_PROBLEM 1_
Starting at the line that contains "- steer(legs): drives" and stopping at the line that contains "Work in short", repeat every line exactly, the two end lines included, and nothing else.
--- Start of INFORMATION SHOWN ---
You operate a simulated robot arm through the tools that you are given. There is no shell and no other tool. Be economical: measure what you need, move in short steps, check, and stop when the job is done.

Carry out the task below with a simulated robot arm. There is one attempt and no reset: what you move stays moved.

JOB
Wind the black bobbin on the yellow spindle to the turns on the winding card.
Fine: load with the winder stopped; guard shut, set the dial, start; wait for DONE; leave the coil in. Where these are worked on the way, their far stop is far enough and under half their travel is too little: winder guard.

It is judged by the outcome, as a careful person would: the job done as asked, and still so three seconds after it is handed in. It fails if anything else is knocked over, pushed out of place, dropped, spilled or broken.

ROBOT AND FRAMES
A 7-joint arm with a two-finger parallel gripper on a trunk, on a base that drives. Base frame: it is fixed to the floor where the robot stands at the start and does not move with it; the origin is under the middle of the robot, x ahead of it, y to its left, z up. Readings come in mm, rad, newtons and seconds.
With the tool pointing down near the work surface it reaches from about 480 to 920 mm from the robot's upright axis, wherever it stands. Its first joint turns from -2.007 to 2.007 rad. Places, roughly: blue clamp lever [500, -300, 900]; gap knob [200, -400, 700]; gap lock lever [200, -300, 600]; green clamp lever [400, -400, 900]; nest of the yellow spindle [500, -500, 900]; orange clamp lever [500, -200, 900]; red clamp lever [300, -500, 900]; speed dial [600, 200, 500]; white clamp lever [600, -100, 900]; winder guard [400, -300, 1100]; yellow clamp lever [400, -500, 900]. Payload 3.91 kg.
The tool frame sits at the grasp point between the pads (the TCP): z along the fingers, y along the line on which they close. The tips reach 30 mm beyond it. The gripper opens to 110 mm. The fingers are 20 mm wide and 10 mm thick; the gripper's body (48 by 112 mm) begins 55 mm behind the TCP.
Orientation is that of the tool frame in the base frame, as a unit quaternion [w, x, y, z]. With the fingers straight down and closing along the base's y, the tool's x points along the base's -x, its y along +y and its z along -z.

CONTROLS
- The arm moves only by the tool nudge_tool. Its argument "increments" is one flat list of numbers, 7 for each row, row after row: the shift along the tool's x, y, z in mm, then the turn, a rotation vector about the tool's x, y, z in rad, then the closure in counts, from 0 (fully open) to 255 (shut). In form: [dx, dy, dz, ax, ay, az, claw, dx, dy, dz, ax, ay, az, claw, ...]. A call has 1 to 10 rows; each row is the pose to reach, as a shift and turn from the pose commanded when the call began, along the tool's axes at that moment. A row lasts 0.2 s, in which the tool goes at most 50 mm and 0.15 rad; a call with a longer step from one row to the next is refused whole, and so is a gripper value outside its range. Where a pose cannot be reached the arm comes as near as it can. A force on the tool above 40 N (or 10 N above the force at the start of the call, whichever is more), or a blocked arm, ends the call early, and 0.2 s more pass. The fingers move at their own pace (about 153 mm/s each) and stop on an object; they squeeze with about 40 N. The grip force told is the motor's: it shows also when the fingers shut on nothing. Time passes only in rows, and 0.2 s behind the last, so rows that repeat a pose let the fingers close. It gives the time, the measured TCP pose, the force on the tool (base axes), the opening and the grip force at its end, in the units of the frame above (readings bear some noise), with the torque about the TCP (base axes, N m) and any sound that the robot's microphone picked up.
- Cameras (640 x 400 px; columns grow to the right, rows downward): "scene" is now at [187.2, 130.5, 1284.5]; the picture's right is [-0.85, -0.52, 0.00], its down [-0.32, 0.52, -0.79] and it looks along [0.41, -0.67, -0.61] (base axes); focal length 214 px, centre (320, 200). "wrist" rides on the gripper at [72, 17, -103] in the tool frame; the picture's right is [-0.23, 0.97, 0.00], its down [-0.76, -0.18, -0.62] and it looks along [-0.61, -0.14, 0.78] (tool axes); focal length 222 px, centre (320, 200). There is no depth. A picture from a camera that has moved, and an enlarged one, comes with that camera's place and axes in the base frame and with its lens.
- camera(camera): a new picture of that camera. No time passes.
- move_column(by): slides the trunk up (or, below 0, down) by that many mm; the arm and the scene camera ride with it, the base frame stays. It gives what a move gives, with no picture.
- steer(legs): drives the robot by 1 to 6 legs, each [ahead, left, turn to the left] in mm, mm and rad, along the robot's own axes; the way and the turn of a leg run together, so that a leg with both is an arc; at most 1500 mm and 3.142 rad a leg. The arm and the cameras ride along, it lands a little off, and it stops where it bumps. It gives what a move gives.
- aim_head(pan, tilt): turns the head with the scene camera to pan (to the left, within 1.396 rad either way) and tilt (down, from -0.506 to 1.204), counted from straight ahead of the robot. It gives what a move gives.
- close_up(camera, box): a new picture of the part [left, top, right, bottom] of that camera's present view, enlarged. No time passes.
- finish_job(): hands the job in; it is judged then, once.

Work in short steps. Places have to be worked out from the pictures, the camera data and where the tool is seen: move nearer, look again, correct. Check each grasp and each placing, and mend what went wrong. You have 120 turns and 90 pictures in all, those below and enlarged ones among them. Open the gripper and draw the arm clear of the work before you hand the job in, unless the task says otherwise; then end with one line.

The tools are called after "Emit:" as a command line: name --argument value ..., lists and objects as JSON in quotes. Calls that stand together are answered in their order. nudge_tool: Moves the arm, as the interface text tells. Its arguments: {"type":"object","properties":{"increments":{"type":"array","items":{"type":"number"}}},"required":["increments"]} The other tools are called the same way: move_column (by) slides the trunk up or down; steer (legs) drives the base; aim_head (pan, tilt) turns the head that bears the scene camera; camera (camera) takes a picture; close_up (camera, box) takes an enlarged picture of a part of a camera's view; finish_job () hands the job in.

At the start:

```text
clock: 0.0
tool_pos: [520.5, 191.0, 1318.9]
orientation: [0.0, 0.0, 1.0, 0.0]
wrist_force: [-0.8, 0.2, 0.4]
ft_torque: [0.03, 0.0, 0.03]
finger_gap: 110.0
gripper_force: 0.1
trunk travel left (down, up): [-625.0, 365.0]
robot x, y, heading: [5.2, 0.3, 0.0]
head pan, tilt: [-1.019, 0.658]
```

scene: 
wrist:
--- End of INFORMATION SHOWN ---
_PROBLEM 2_
Write the next part of the extract provided, the one that starts with "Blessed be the".
--- Start of EXTRACT PROVIDED ---
Blessed be the one who brings the wonders of the cosmos to the multitude: Armand Neustadter Spitz and his planetarium projectors, part 1
Greetings, my reading friend. I have a question for you. Have you ever seen a planetarium show? My fogged-up mind tells me I have but it has no recollection of where or when that experience took place. Memory is a fickle thing, as you well know. The harder one tries to remember something or other, the greater the chances that whatever comes out of the exercise will differ significantly from what really took place. Adding in the mix someone whose only wish is to “help” you remember often compounds the inaccuracy of the recovered memories. The number of innocent people sent to jail as a result of such efforts may be higher than we think and…
Is it not odd that our train of thought often ends up in some dark tunnel? It is odd indeed. (Hello, EP!) To paraphrase the 1985 song by Scottish-Canadian musician Lawrence Henry Gowan, humans are strange animals and we are indeed animals, like worms, sea urchins, squids, spiders, jellyfishes and dragonflies, but I digress. Back to planetariums / planetaria.
--- End of EXTRACT PROVIDED ---
_ANSWER 1_
- steer(legs): drives the robot by 1 to 6 legs, each [ahead, left, turn to the left] in mm, mm and rad, along the robot's own axes; the way and the turn of a leg run together, so that a leg with both is an arc; at most 1500 mm and 3.142 rad a leg. The arm and the cameras ride along, it lands a little off, and it stops where it bumps. It gives what a move gives.
- aim_head(pan, tilt): turns the head with the scene camera to pan (to the left, within 1.396 rad either way) and tilt (down, from -0.506 to 1.204), counted from straight ahead of the robot. It gives what a move gives.
- close_up(camera, box): a new picture of the part [left, top, right, bottom] of that camera's present view, enlarged. No time passes.
- finish_job(): hands the job in; it is judged then, once.

Work in short steps. Places have to be worked out from the pictures, the camera data and where the tool is seen: move nearer, look again, correct. Check each grasp and each placing, and mend what went wrong. You have 120 turns and 90 pictures in all, those below and enlarged ones among them. Open the gripper and draw the arm clear of the work before you hand the job in, unless the task says otherwise; then end with one line.

_ANSWER 2_
As it the case with a great many of the devices that surround us, the planetarium was not invented by a single individual who saw an apple fall from a tree, or something. Nay. A certain pair of American brothers did not invent the airplane, for example, back in 1903. They developed a control system which combined wing warping with a rudder and that was that. A crucially important that, mind you, which led to the first controlled and sustained flight of a powered aeroplane, in December 1903, by Wilbur Wright (260 metres (852 feet) in 59 seconds, which gave an average speed of less than 16 kilometres/hour (less than 10 miles/hour)).
Previous flights made that day were little more than hops.
Interestingly enough, said pair of brothers, Wilbur and Orville Wright, did not actually invent wing warping. Nay. An American aviation pioneer by the name of Edson Fessenden Gallaudet had done that back in 1896-98. He had even tested the idea with a kite. Gallaudet did not patent his idea, however, but the Wright brothers certainly did. And no, they were seemingly not aware of Gallaudet’s pioneering work.
You will of course know when the Wright brothers made the first of many appearances in our pontificating blog / bulletin / thingee. August 2018, you say (type?), my reading friend. Very good, and back to our story. Almost.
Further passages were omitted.